EXERCISE DETAILS
Write the listing below out again exactly, dropping the images.

-------

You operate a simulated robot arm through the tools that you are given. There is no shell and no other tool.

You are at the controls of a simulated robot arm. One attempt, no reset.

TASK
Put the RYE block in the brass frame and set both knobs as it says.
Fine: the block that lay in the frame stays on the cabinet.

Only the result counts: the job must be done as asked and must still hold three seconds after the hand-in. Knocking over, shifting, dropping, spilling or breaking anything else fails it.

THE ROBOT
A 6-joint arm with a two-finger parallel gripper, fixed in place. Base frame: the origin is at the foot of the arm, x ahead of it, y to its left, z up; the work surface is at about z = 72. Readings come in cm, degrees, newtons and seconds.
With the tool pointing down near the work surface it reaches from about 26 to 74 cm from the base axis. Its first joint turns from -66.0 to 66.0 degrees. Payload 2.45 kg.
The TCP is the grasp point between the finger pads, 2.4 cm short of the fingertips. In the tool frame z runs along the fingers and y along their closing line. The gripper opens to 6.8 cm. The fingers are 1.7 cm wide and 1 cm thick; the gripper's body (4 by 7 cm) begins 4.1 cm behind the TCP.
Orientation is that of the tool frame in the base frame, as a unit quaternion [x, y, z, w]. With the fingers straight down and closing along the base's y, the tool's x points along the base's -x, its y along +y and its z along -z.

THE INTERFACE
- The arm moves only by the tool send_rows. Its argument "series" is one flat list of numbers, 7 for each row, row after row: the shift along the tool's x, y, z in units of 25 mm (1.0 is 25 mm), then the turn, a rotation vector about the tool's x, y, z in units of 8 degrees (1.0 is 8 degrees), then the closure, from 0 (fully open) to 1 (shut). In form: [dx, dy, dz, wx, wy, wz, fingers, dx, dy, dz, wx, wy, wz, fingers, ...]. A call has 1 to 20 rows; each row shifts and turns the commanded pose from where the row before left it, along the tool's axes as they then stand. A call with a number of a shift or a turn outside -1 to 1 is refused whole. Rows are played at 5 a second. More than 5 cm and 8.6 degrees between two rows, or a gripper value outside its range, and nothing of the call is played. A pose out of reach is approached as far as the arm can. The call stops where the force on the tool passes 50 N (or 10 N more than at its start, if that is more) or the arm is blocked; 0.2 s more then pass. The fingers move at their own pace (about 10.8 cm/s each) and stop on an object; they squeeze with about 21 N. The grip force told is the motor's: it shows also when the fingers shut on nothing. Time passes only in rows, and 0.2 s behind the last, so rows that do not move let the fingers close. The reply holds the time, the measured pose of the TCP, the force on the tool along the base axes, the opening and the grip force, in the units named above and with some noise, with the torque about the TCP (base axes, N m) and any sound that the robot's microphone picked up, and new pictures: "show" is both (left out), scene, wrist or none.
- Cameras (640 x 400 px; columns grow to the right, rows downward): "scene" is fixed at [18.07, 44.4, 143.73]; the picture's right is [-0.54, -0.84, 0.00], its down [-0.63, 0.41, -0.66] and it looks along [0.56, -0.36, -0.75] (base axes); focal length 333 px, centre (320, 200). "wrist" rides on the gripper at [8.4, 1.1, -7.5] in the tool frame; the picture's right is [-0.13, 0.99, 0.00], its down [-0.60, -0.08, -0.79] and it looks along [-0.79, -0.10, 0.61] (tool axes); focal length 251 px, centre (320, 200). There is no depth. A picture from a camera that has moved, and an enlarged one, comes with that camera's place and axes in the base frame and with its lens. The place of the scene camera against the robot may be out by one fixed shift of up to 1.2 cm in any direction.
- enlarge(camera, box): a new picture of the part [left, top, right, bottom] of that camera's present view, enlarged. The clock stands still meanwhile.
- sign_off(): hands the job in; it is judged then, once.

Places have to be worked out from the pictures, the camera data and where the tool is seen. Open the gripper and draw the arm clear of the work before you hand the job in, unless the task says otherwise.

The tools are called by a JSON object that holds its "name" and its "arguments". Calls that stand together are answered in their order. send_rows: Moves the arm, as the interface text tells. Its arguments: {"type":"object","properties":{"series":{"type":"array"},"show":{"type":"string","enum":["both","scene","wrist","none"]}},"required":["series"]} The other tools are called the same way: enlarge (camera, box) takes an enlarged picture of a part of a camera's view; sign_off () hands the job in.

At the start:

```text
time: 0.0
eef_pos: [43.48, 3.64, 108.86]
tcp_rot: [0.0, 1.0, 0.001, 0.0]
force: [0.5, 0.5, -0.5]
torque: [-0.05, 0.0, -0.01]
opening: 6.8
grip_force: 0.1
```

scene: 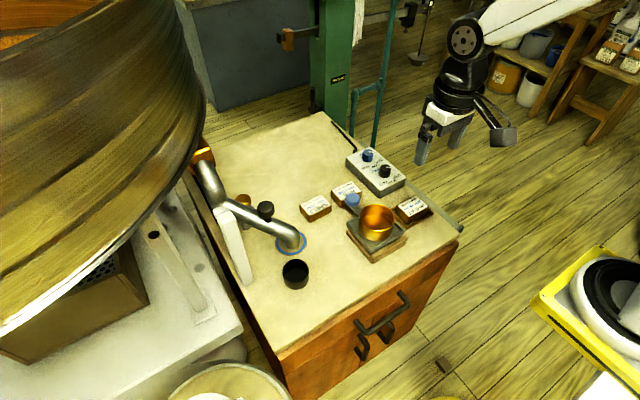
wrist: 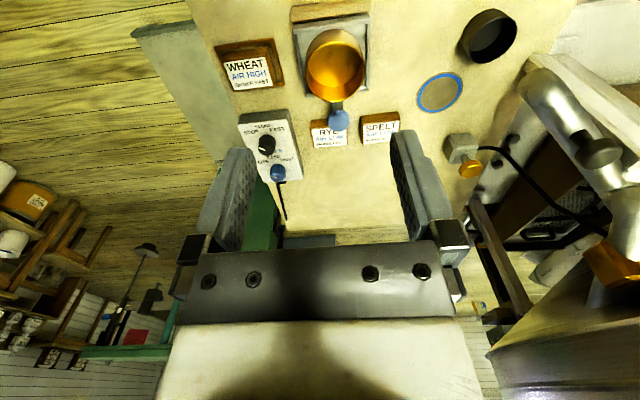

-------

REPLY
You operate a simulated robot arm through the tools that you are given. There is no shell and no other tool.

You are at the controls of a simulated robot arm. One attempt, no reset.

TASK
Put the RYE block in the brass frame and set both knobs as it says.
Fine: the block that lay in the frame stays on the cabinet.

Only the result counts: the job must be done as asked and must still hold three seconds after the hand-in. Knocking over, shifting, dropping, spilling or breaking anything else fails it.

THE ROBOT
A 6-joint arm with a two-finger parallel gripper, fixed in place. Base frame: the origin is at the foot of the arm, x ahead of it, y to its left, z up; the work surface is at about z = 72. Readings come in cm, degrees, newtons and seconds.
With the tool pointing down near the work surface it reaches from about 26 to 74 cm from the base axis. Its first joint turns from -66.0 to 66.0 degrees. Payload 2.45 kg.
The TCP is the grasp point between the finger pads, 2.4 cm short of the fingertips. In the tool frame z runs along the fingers and y along their closing line. The gripper opens to 6.8 cm. The fingers are 1.7 cm wide and 1 cm thick; the gripper's body (4 by 7 cm) begins 4.1 cm behind the TCP.
Orientation is that of the tool frame in the base frame, as a unit quaternion [x, y, z, w]. With the fingers straight down and closing along the base's y, the tool's x points along the base's -x, its y along +y and its z along -z.

THE INTERFACE
- The arm moves only by the tool send_rows. Its argument "series" is one flat list of numbers, 7 for each row, row after row: the shift along the tool's x, y, z in units of 25 mm (1.0 is 25 mm), then the turn, a rotation vector about the tool's x, y, z in units of 8 degrees (1.0 is 8 degrees), then the closure, from 0 (fully open) to 1 (shut). In form: [dx, dy, dz, wx, wy, wz, fingers, dx, dy, dz, wx, wy, wz, fingers, ...]. A call has 1 to 20 rows; each row shifts and turns the commanded pose from where the row before left it, along the tool's axes as they then stand. A call with a number of a shift or a turn outside -1 to 1 is refused whole. Rows are played at 5 a second. More than 5 cm and 8.6 degrees between two rows, or a gripper value outside its range, and nothing of the call is played. A pose out of reach is approached as far as the arm can. The call stops where the force on the tool passes 50 N (or 10 N more than at its start, if that is more) or the arm is blocked; 0.2 s more then pass. The fingers move at their own pace (about 10.8 cm/s each) and stop on an object; they squeeze with about 21 N. The grip force told is the motor's: it shows also when the fingers shut on nothing. Time passes only in rows, and 0.2 s behind the last, so rows that do not move let the fingers close. The reply holds the time, the measured pose of the TCP, the force on the tool along the base axes, the opening and the grip force, in the units named above and with some noise, with the torque about the TCP (base axes, N m) and any sound that the robot's microphone picked up, and new pictures: "show" is both (left out), scene, wrist or none.
- Cameras (640 x 400 px; columns grow to the right, rows downward): "scene" is fixed at [18.07, 44.4, 143.73]; the picture's right is [-0.54, -0.84, 0.00], its down [-0.63, 0.41, -0.66] and it looks along [0.56, -0.36, -0.75] (base axes); focal length 333 px, centre (320, 200). "wrist" rides on the gripper at [8.4, 1.1, -7.5] in the tool frame; the picture's right is [-0.13, 0.99, 0.00], its down [-0.60, -0.08, -0.79] and it looks along [-0.79, -0.10, 0.61] (tool axes); focal length 251 px, centre (320, 200). There is no depth. A picture from a camera that has moved, and an enlarged one, comes with that camera's place and axes in the base frame and with its lens. The place of the scene camera against the robot may be out by one fixed shift of up to 1.2 cm in any direction.
- enlarge(camera, box): a new picture of the part [left, top, right, bottom] of that camera's present view, enlarged. The clock stands still meanwhile.
- sign_off(): hands the job in; it is judged then, once.

Places have to be worked out from the pictures, the camera data and where the tool is seen. Open the gripper and draw the arm clear of the work before you hand the job in, unless the task says otherwise.

The tools are called by a JSON object that holds its "name" and its "arguments". Calls that stand together are answered in their order. send_rows: Moves the arm, as the interface text tells. Its arguments: {"type":"object","properties":{"series":{"type":"array"},"show":{"type":"string","enum":["both","scene","wrist","none"]}},"required":["series"]} The other tools are called the same way: enlarge (camera, box) takes an enlarged picture of a part of a camera's view; sign_off () hands the job in.

At the start:

```text
time: 0.0
eef_pos: [43.48, 3.64, 108.86]
tcp_rot: [0.0, 1.0, 0.001, 0.0]
force: [0.5, 0.5, -0.5]
torque: [-0.05, 0.0, -0.01]
opening: 6.8
grip_force: 0.1
```

scene: 
wrist: 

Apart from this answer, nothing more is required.